» Exercise aim
Write out all of the data exactly as it appears.
--- START ---
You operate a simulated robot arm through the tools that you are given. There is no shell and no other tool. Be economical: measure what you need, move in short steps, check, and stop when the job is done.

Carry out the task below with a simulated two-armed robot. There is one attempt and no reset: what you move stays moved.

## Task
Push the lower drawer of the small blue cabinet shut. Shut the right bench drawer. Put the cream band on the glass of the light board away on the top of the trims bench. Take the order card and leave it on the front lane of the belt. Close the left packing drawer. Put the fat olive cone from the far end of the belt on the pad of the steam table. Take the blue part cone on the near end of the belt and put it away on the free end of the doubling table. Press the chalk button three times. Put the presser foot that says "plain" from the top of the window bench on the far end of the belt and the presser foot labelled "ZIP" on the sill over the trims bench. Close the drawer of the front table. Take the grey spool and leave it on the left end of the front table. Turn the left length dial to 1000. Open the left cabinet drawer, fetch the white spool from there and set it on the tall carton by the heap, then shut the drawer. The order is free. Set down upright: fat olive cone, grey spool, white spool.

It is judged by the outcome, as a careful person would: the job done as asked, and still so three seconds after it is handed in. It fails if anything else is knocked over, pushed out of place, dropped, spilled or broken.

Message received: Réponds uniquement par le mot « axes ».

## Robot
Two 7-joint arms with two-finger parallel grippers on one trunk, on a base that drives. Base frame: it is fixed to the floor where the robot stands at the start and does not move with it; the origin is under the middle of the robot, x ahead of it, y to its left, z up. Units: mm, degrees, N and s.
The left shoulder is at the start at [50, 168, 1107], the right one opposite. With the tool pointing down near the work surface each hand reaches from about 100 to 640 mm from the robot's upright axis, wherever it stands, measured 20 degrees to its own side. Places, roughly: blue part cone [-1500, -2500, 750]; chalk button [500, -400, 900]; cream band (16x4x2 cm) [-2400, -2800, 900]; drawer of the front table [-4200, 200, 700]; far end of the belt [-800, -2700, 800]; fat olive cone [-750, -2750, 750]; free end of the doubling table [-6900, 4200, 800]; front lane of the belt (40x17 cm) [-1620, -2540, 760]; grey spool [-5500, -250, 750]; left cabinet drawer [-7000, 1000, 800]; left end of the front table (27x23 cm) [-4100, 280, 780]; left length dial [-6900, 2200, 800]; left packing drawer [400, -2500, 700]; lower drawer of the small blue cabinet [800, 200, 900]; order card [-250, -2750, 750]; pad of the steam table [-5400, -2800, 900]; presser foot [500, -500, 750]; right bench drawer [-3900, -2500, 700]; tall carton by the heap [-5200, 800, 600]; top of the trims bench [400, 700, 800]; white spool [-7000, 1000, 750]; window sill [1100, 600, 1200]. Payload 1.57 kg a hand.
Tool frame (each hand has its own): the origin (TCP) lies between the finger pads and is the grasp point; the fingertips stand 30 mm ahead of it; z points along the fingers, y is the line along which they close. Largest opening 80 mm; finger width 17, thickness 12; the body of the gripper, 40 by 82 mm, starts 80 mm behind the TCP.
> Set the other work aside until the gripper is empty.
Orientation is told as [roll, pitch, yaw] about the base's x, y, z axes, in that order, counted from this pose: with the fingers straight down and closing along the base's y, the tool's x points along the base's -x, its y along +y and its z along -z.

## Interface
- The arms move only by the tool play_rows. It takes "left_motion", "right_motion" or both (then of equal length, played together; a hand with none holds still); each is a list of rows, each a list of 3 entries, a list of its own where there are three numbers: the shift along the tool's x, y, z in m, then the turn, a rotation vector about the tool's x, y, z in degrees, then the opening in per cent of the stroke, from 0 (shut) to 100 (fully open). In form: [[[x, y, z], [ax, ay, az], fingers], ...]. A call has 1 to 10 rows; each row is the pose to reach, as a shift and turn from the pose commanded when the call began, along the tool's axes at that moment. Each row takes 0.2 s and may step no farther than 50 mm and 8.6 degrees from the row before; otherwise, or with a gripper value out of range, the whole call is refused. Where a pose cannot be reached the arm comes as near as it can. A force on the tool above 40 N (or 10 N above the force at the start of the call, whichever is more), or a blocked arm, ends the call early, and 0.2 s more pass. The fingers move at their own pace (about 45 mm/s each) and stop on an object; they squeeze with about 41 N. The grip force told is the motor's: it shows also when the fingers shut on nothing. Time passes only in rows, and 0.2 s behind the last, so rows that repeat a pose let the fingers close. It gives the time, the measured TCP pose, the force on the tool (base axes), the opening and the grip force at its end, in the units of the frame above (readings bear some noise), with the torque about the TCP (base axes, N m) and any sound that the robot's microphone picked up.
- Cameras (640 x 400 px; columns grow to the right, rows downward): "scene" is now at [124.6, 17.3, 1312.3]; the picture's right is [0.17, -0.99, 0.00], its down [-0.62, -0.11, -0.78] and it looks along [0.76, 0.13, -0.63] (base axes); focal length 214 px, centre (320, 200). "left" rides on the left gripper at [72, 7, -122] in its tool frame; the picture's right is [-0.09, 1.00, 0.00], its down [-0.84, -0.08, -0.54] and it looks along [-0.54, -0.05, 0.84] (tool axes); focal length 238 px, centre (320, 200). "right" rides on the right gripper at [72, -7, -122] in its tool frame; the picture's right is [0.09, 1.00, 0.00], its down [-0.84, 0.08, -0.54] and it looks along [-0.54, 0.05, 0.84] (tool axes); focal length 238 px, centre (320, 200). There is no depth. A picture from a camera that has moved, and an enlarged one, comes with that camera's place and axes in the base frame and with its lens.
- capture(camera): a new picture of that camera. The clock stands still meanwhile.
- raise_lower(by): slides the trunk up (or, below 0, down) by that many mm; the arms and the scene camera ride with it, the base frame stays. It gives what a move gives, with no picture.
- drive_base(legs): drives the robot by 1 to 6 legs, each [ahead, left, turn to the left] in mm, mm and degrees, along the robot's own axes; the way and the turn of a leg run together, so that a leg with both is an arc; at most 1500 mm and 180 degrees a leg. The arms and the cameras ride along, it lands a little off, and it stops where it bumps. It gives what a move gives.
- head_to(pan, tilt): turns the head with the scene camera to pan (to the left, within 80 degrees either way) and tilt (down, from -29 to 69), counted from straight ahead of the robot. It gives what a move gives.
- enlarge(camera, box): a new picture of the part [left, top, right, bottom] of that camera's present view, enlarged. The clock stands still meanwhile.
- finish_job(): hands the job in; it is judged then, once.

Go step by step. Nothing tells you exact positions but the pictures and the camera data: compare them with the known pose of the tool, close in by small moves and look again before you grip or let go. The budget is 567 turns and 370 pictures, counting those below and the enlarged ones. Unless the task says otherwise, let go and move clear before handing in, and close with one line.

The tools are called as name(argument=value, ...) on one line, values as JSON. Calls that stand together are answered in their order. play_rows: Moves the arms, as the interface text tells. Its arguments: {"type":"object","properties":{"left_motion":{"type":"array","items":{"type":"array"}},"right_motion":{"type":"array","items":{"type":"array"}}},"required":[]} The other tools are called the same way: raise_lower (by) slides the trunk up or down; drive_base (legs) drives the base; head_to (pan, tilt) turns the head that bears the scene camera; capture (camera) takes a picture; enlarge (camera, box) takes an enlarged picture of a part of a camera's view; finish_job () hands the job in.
--- END ---
» Result for this exercise
You operate a simulated robot arm through the tools that you are given. There is no shell and no other tool. Be economical: measure what you need, move in short steps, check, and stop when the job is done.

Carry out the task below with a simulated two-armed robot. There is one attempt and no reset: what you move stays moved.

## Task
Push the lower drawer of the small blue cabinet shut. Shut the right bench drawer. Put the cream band on the glass of the light board away on the top of the trims bench. Take the order card and leave it on the front lane of the belt. Close the left packing drawer. Put the fat olive cone from the far end of the belt on the pad of the steam table. Take the blue part cone on the near end of the belt and put it away on the free end of the doubling table. Press the chalk button three times. Put the presser foot that says "plain" from the top of the window bench on the far end of the belt and the presser foot labelled "ZIP" on the sill over the trims bench. Close the drawer of the front table. Take the grey spool and leave it on the left end of the front table. Turn the left length dial to 1000. Open the left cabinet drawer, fetch the white spool from there and set it on the tall carton by the heap, then shut the drawer. The order is free. Set down upright: fat olive cone, grey spool, white spool.

It is judged by the outcome, as a careful person would: the job done as asked, and still so three seconds after it is handed in. It fails if anything else is knocked over, pushed out of place, dropped, spilled or broken.

Message received: Réponds uniquement par le mot « axes ».

## Robot
Two 7-joint arms with two-finger parallel grippers on one trunk, on a base that drives. Base frame: it is fixed to the floor where the robot stands at the start and does not move with it; the origin is under the middle of the robot, x ahead of it, y to its left, z up. Units: mm, degrees, N and s.
The left shoulder is at the start at [50, 168, 1107], the right one opposite. With the tool pointing down near the work surface each hand reaches from about 100 to 640 mm from the robot's upright axis, wherever it stands, measured 20 degrees to its own side. Places, roughly: blue part cone [-1500, -2500, 750]; chalk button [500, -400, 900]; cream band (16x4x2 cm) [-2400, -2800, 900]; drawer of the front table [-4200, 200, 700]; far end of the belt [-800, -2700, 800]; fat olive cone [-750, -2750, 750]; free end of the doubling table [-6900, 4200, 800]; front lane of the belt (40x17 cm) [-1620, -2540, 760]; grey spool [-5500, -250, 750]; left cabinet drawer [-7000, 1000, 800]; left end of the front table (27x23 cm) [-4100, 280, 780]; left length dial [-6900, 2200, 800]; left packing drawer [400, -2500, 700]; lower drawer of the small blue cabinet [800, 200, 900]; order card [-250, -2750, 750]; pad of the steam table [-5400, -2800, 900]; presser foot [500, -500, 750]; right bench drawer [-3900, -2500, 700]; tall carton by the heap [-5200, 800, 600]; top of the trims bench [400, 700, 800]; white spool [-7000, 1000, 750]; window sill [1100, 600, 1200]. Payload 1.57 kg a hand.
Tool frame (each hand has its own): the origin (TCP) lies between the finger pads and is the grasp point; the fingertips stand 30 mm ahead of it; z points along the fingers, y is the line along which they close. Largest opening 80 mm; finger width 17, thickness 12; the body of the gripper, 40 by 82 mm, starts 80 mm behind the TCP.
> Set the other work aside until the gripper is empty.
Orientation is told as [roll, pitch, yaw] about the base's x, y, z axes, in that order, counted from this pose: with the fingers straight down and closing along the base's y, the tool's x points along the base's -x, its y along +y and its z along -z.

## Interface
- The arms move only by the tool play_rows. It takes "left_motion", "right_motion" or both (then of equal length, played together; a hand with none holds still); each is a list of rows, each a list of 3 entries, a list of its own where there are three numbers: the shift along the tool's x, y, z in m, then the turn, a rotation vector about the tool's x, y, z in degrees, then the opening in per cent of the stroke, from 0 (shut) to 100 (fully open). In form: [[[x, y, z], [ax, ay, az], fingers], ...]. A call has 1 to 10 rows; each row is the pose to reach, as a shift and turn from the pose commanded when the call began, along the tool's axes at that moment. Each row takes 0.2 s and may step no farther than 50 mm and 8.6 degrees from the row before; otherwise, or with a gripper value out of range, the whole call is refused. Where a pose cannot be reached the arm comes as near as it can. A force on the tool above 40 N (or 10 N above the force at the start of the call, whichever is more), or a blocked arm, ends the call early, and 0.2 s more pass. The fingers move at their own pace (about 45 mm/s each) and stop on an object; they squeeze with about 41 N. The grip force told is the motor's: it shows also when the fingers shut on nothing. Time passes only in rows, and 0.2 s behind the last, so rows that repeat a pose let the fingers close. It gives the time, the measured TCP pose, the force on the tool (base axes), the opening and the grip force at its end, in the units of the frame above (readings bear some noise), with the torque about the TCP (base axes, N m) and any sound that the robot's microphone picked up.
- Cameras (640 x 400 px; columns grow to the right, rows downward): "scene" is now at [124.6, 17.3, 1312.3]; the picture's right is [0.17, -0.99, 0.00], its down [-0.62, -0.11, -0.78] and it looks along [0.76, 0.13, -0.63] (base axes); focal length 214 px, centre (320, 200). "left" rides on the left gripper at [72, 7, -122] in its tool frame; the picture's right is [-0.09, 1.00, 0.00], its down [-0.84, -0.08, -0.54] and it looks along [-0.54, -0.05, 0.84] (tool axes); focal length 238 px, centre (320, 200). "right" rides on the right gripper at [72, -7, -122] in its tool frame; the picture's right is [0.09, 1.00, 0.00], its down [-0.84, 0.08, -0.54] and it looks along [-0.54, 0.05, 0.84] (tool axes); focal length 238 px, centre (320, 200). There is no depth. A picture from a camera that has moved, and an enlarged one, comes with that camera's place and axes in the base frame and with its lens.
- capture(camera): a new picture of that camera. The clock stands still meanwhile.
- raise_lower(by): slides the trunk up (or, below 0, down) by that many mm; the arms and the scene camera ride with it, the base frame stays. It gives what a move gives, with no picture.
- drive_base(legs): drives the robot by 1 to 6 legs, each [ahead, left, turn to the left] in mm, mm and degrees, along the robot's own axes; the way and the turn of a leg run together, so that a leg with both is an arc; at most 1500 mm and 180 degrees a leg. The arms and the cameras ride along, it lands a little off, and it stops where it bumps. It gives what a move gives.
- head_to(pan, tilt): turns the head with the scene camera to pan (to the left, within 80 degrees either way) and tilt (down, from -29 to 69), counted from straight ahead of the robot. It gives what a move gives.
- enlarge(camera, box): a new picture of the part [left, top, right, bottom] of that camera's present view, enlarged. The clock stands still meanwhile.
- finish_job(): hands the job in; it is judged then, once.

Go step by step. Nothing tells you exact positions but the pictures and the camera data: compare them with the known pose of the tool, close in by small moves and look again before you grip or let go. The budget is 567 turns and 370 pictures, counting those below and the enlarged ones. Unless the task says otherwise, let go and move clear before handing in, and close with one line.

The tools are called as name(argument=value, ...) on one line, values as JSON. Calls that stand together are answered in their order. play_rows: Moves the arms, as the interface text tells. Its arguments: {"type":"object","properties":{"left_motion":{"type":"array","items":{"type":"array"}},"right_motion":{"type":"array","items":{"type":"array"}}},"required":[]} The other tools are called the same way: raise_lower (by) slides the trunk up or down; drive_base (legs) drives the base; head_to (pan, tilt) turns the head that bears the scene camera; capture (camera) takes a picture; enlarge (camera, box) takes an enlarged picture of a part of a camera's view; finish_job () hands the job in.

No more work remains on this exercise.